* **Direction**
Lines containing the string "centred" are to be counted; report the total by itself.

[begin Dataset section]

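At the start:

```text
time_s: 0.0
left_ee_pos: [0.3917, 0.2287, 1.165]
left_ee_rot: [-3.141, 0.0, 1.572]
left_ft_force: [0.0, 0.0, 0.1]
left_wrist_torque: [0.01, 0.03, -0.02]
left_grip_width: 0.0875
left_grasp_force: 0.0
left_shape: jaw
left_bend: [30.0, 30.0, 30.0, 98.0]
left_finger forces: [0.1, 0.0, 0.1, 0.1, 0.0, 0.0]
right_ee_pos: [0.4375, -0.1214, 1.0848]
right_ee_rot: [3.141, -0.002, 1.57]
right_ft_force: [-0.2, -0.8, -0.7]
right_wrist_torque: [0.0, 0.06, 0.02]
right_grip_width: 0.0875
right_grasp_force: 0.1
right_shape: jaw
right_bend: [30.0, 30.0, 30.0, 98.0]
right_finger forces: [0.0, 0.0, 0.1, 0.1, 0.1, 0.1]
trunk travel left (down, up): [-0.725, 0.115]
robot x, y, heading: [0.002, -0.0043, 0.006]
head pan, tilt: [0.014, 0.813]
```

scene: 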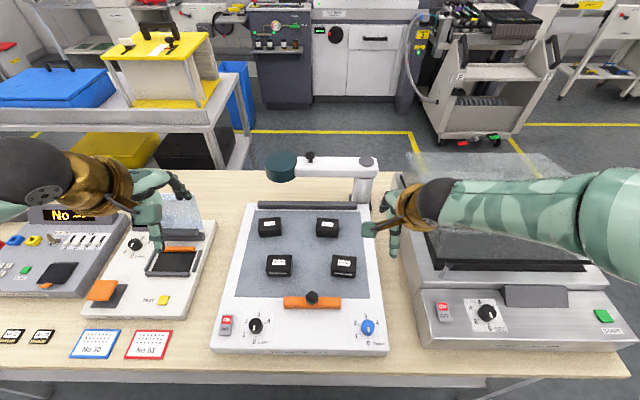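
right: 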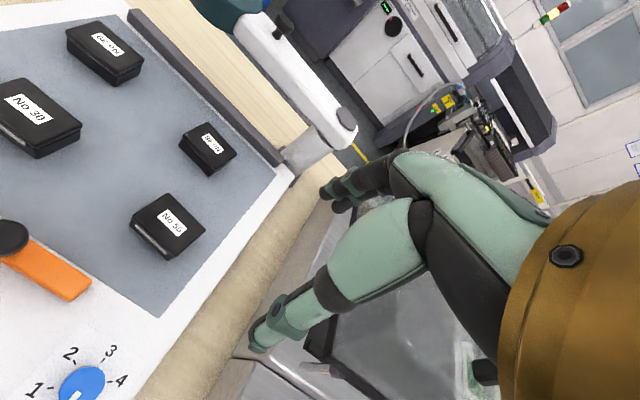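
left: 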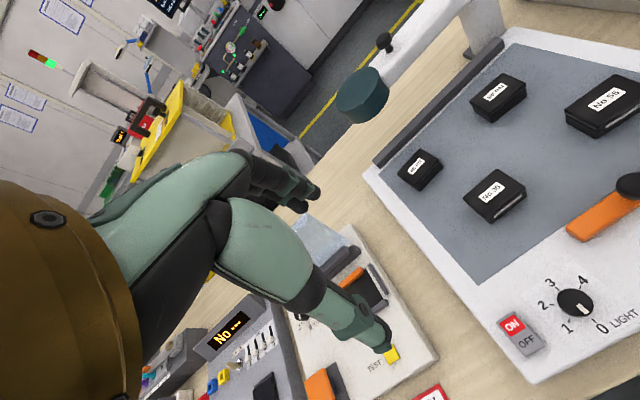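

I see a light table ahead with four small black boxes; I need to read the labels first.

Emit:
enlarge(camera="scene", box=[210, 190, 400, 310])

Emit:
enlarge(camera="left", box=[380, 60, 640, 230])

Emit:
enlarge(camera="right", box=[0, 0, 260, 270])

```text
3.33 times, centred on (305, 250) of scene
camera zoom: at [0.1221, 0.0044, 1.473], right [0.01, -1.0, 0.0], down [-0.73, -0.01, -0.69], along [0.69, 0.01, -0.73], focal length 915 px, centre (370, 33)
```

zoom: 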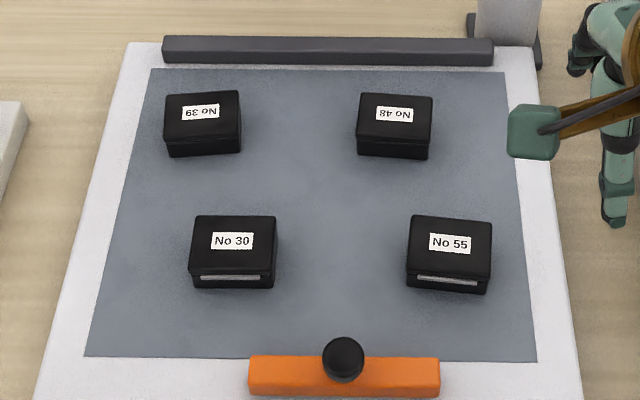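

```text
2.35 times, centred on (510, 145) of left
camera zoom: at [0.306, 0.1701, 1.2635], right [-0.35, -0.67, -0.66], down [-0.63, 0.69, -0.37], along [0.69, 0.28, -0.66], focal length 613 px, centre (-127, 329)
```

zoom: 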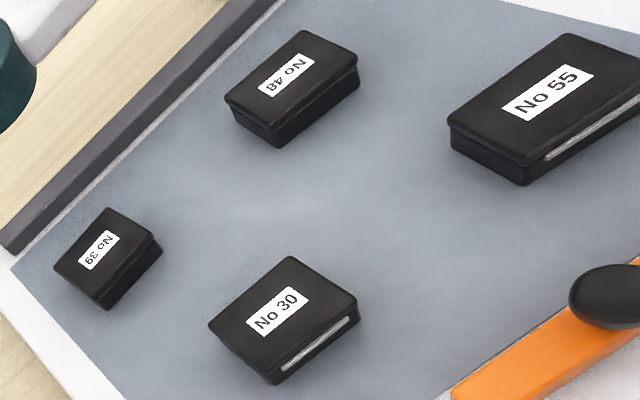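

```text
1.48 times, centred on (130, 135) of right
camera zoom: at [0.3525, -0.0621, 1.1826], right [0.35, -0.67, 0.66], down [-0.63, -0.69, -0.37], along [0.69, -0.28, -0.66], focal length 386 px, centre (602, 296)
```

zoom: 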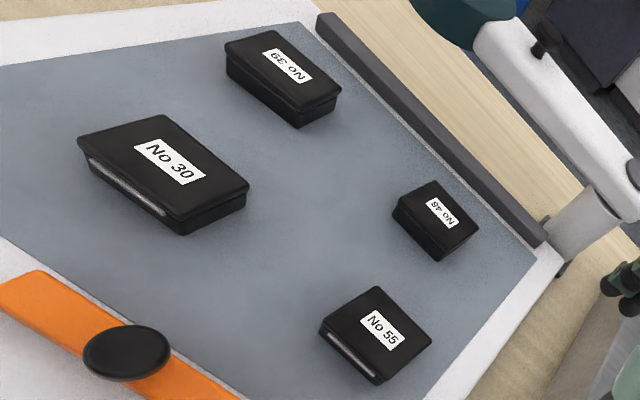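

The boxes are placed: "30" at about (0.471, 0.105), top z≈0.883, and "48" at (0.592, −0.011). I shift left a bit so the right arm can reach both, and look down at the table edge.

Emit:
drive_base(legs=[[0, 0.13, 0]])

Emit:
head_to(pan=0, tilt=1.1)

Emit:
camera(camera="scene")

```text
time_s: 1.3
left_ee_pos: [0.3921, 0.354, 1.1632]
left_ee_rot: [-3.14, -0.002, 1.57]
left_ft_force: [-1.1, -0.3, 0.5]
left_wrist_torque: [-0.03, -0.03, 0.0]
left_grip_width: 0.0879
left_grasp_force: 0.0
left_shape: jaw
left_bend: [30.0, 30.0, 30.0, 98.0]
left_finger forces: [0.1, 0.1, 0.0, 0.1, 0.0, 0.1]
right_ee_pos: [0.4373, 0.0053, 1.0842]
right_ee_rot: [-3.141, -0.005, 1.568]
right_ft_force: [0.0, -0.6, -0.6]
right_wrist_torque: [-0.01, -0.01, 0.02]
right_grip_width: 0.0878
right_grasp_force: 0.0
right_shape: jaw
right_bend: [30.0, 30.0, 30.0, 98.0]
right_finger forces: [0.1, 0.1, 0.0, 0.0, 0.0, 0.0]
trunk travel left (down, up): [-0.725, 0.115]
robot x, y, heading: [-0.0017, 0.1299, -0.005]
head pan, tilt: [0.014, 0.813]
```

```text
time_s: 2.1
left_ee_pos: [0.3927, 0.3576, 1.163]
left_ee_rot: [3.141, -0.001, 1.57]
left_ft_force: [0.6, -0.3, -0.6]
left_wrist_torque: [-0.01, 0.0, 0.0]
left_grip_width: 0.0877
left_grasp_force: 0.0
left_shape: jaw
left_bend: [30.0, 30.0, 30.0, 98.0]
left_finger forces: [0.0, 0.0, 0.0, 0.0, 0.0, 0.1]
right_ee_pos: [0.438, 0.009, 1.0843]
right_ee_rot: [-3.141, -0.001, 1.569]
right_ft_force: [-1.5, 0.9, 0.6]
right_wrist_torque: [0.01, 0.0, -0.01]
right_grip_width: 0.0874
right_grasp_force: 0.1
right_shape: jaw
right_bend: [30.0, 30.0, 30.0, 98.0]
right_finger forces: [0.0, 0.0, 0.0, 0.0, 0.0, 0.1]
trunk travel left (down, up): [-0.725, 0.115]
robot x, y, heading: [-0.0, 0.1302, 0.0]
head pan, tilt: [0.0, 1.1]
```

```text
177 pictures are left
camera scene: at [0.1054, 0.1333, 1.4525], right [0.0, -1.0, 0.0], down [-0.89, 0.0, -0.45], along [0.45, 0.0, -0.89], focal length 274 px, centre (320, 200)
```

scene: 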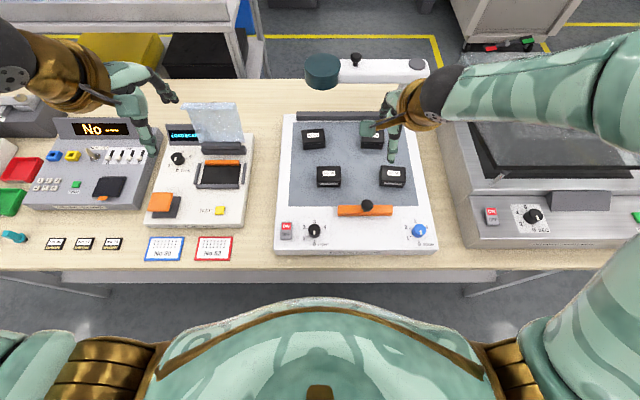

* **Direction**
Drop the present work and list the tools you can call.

[end Dataset section]

* **Result below**
3